### Task prompt
The output should consist solely of the line containing "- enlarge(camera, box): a" and the lines that follow it through the end of the data below. Put them in a Markdown table headed Index and Wording, one numbered row for each line that is not blank.

********************

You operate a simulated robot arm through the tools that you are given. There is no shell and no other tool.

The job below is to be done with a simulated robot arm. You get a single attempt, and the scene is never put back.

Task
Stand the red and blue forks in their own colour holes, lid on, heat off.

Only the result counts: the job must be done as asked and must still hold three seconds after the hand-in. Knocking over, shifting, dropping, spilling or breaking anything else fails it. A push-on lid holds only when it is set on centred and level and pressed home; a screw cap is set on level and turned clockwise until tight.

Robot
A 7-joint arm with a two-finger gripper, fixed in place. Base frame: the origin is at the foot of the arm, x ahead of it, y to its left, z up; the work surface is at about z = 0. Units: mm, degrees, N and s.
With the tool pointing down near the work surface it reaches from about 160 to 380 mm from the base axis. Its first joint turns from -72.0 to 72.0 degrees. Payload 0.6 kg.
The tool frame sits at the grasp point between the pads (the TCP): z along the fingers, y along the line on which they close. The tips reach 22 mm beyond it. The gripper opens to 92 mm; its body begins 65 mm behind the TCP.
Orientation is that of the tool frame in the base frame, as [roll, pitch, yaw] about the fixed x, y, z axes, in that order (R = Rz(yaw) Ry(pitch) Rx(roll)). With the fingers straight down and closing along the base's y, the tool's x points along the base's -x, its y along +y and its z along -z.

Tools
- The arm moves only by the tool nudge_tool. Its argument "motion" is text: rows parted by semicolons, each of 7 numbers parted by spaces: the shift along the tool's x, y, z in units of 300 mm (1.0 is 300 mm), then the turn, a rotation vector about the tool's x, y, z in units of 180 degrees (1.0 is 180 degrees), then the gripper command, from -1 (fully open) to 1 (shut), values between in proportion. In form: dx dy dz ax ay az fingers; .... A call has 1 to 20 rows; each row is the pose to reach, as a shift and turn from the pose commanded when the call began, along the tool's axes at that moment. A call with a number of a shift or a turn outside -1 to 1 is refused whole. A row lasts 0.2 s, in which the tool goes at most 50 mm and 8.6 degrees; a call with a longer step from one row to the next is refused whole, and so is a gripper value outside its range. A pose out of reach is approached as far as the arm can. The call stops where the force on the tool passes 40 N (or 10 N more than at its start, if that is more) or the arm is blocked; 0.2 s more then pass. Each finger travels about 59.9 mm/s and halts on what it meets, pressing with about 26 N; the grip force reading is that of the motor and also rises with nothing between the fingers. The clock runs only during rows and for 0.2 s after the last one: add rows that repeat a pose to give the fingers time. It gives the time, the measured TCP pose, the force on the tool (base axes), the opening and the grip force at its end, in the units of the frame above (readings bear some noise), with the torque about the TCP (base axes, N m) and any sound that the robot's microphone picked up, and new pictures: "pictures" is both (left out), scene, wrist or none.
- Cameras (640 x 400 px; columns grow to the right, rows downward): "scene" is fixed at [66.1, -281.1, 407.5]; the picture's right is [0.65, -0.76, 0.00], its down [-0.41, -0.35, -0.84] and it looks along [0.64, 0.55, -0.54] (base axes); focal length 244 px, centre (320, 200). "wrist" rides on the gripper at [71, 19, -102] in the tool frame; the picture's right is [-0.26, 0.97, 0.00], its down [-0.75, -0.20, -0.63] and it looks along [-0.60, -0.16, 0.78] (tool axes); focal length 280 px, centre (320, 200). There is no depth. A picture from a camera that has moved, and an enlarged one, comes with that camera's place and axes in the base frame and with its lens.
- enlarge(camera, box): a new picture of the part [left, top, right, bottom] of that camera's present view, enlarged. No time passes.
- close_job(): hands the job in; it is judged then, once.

********************

### Completed exercise
| Index | Wording |
|---|---|
| 1 | - enlarge(camera, box): a new picture of the part [left, top, right, bottom] of that camera's present view, enlarged. No time passes. |
| 2 | - close_job(): hands the job in; it is judged then, once. |